Au fil des auditions, un consensus se dégage-t-il sur un corps de propositions ?
Les membres de la mission sont tous d'accord sur le constat de la grande diversité des territoires. Qu'y a-t-il en effet de commun entre les départements de la première couronne d'Ile-de-France et un département rural comme la Haute-Saône dont la principale agglomération atteint à peine 30.000 habitants ? Peu de choses. L'enseignement qu'on peut en tirer est qu'il ne faudrait pas que la réforme soit uniforme. Les membres de la mission, comme les personnalités auditionnées se rejoignent ensuite sur la nécessité de consolider l'intercommunalité. L'atomisation de la France en 36.000 communes est un handicap aussi bien pour les territoires que pour notre pays. L'intercommunalité a certes été une révolution. Mais elle n'est peut-être pas allée aussi loin qu'on aurait pu le souhaiter. Par conséquent, il faut achever la carte intercommunale dans un délai rapide. Sur les moyens d'approfondir l'intercommunalité, le débat est un peu plus vif. Faut-il accélérer les transferts de compétences des communes vers les communautés ? Faut-il plutôt doter celles-ci de nouvelles compétences obligatoires, en plus de l'aménagement du territoire et du développement économique ? Nous n'avons pas tranché. Ensuite, le consensus n'est pas général, mais il est assez large sur la nécessité d'améliorer la lisibilité de l'intercommunalité au regard de nos concitoyens. L'application des règles de la loi PLM aux communautés urbaines et aux communautés d'agglomération semble assez évidente. Dans ces dernières, leur mise en oeuvre va toutefois se heurter à certaines difficultés du fait de la présence de petites communes. De plus, dans les communautés de communes, il n'existe pour l'heure pas de solution consensuelle. L'option consistant lors des élections municipales à flécher les candidatures sur les listes, reste à confirmer.

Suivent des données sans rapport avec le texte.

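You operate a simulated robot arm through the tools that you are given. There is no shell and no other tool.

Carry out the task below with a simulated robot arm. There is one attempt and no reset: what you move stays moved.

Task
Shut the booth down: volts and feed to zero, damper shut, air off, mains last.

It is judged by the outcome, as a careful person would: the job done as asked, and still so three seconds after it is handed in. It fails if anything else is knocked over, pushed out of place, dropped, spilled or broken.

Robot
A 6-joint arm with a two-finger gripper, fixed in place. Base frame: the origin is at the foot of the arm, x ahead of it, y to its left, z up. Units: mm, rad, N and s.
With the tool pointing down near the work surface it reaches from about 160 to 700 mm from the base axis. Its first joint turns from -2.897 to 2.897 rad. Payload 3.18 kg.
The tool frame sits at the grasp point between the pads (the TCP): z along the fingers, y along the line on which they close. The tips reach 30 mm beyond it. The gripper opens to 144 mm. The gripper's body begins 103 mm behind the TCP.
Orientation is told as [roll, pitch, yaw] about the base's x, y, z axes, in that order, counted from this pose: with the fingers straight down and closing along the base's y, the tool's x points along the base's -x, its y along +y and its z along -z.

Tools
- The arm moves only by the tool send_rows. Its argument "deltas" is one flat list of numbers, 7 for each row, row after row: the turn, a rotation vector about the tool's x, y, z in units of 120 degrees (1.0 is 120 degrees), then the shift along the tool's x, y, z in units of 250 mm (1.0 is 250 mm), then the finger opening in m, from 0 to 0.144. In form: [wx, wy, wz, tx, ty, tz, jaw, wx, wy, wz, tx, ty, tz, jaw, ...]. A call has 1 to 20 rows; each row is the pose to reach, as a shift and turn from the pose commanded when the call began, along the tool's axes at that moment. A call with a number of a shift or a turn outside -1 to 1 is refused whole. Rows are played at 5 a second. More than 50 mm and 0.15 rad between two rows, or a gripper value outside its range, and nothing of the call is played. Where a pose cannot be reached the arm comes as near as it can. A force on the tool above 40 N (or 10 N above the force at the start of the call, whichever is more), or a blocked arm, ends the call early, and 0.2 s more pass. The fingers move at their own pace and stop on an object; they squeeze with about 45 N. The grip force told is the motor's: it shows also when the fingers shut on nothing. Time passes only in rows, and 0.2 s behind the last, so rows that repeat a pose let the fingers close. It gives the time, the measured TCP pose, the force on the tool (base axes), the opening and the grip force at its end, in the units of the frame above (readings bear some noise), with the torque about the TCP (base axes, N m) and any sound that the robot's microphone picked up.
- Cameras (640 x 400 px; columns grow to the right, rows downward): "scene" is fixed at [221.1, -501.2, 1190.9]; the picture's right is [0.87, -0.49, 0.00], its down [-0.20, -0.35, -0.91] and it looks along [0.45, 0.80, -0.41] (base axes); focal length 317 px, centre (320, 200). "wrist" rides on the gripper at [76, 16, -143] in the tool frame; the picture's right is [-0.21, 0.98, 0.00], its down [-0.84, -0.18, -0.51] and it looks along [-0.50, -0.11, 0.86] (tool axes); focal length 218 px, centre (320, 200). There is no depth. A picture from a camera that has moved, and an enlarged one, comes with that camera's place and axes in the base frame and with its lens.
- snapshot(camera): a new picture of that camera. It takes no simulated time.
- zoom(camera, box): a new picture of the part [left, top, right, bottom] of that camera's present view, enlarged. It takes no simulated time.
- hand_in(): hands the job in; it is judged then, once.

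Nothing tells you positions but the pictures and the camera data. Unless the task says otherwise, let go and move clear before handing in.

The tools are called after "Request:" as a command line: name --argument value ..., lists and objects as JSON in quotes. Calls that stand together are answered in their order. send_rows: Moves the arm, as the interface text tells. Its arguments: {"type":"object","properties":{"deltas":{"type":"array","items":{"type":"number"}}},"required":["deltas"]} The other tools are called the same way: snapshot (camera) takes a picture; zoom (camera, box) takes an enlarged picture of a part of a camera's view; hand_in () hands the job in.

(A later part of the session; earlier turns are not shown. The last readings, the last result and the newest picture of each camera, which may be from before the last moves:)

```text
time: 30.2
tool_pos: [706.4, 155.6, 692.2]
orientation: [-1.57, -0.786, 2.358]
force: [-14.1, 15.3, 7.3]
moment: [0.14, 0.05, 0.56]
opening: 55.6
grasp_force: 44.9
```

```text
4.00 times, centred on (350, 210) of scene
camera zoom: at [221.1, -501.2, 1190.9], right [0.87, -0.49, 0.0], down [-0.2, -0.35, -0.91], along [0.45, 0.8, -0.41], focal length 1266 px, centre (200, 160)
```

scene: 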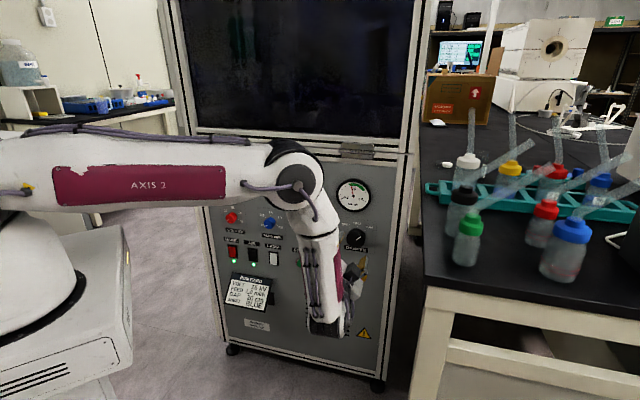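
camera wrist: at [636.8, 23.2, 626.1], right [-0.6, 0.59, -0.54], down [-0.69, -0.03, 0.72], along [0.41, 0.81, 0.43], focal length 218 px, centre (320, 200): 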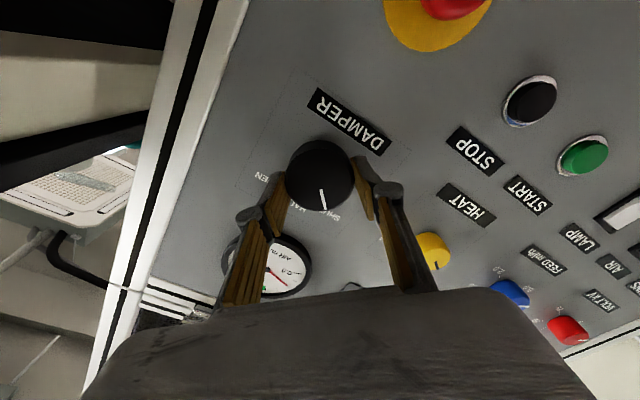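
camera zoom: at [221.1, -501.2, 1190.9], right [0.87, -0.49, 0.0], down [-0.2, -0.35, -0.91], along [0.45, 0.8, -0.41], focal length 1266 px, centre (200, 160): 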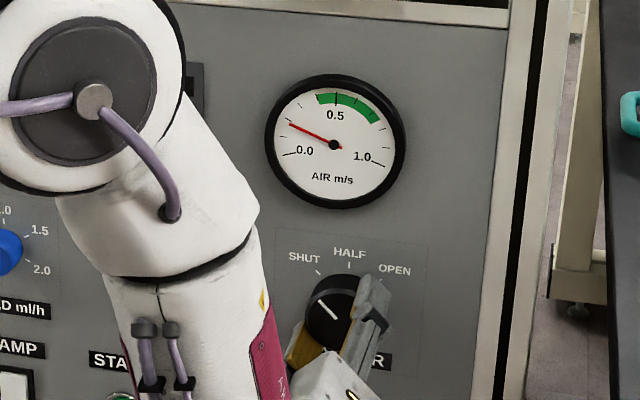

Certains, à l'UMP notamment, prônent un rapprochement entre le département et la région. On a même parlé de "fusion". Qu'en pensez-vous ?
Je mets en garde contre une réforme qui déstabiliserait les collectivités, qui représentent aujourd'hui près des trois quarts de l'investissement public de notre pays. La fusion des départements au sein des régions paraît sur le papier assez facile à faire. Dans la réalité, ce serait sans doute autre chose. Les auditions conduites par la mission montrent de plus que l'idée ne répond pas vraiment aux enjeux des territoires. Ce qui se dégage, c'est plutôt l'existence de relations très fortes entre les communes, leurs groupements et les conseils généraux. Au sein de ce trio, le département joue un rôle essentiel en tant qu'outil des solidarités sociales et territoriales. Il s'agit donc de renforcer ces relations, au nom de la cohésion territoriale. En effet, les communes sont loin d'être égales en termes de richesse, les intercommunalités non plus. Or, c'est à l'échelle du département que la redistribution des richesses fonctionne le mieux aujourd'hui. L'échelon régional apparaît quant à lui comme étant plus stratégique, en relation avec l'Etat, sinon avec l'Europe.
Quel est l'avis de la mission sur la suppression de la clause générale de compétence des départements et des régions, qui fait partie des pistes de réforme les plus souvent citées ?
C'est un sujet qui fait débat. Mais aussi bien du côté des membres de la mission que de celui des personnalités auditionnées, il y a une majorité contre sa suppression. En effet, la clause générale de compétence permet à une collectivité de répondre de manière originale à un grand nombre de questions de nos concitoyens. Les départements s'en servent par exemple pour intervenir dans des domaines essentiels comme la téléphonie mobile et le haut débit. Donc en dehors du champ de leurs compétences. Mais la carte de France de la téléphonie mobile et celle du haut débit seraient loin d'être aussi avancées s'il ne fallait compter que sur l'Etat. Certains souhaitent quand même la suppression de la clause générale de compétence. Il y a en revanche un quasi consensus sur la nécessité de mieux préciser les compétences des collectivités et d'effectuer dans ce domaine un certain remembrement. On pourrait ainsi constituer des blocs de compétences très homogènes. Ensuite, dans le champ de la clause générale de compétence, il s'agirait de faire jouer la subsidiarité - il revient au mieux placé d'agir - en particulier quand il existe des vides. En parallèle, il faudra que l'Etat cesse de conserver des services locaux dans les champs des compétences qui ont été décentralisées. S'il y a des redondances, elles sont en effet plutôt du côté de l'Etat. Certaines des personnalités que nous avons auditionnées demandent même que celui-ci aille jusqu'à déléguer le pouvoir réglementaire. En tout cas, l'Etat doit aller jusqu'au bout de la logique de la décentralisation et passer un véritable pacte avec les territoires.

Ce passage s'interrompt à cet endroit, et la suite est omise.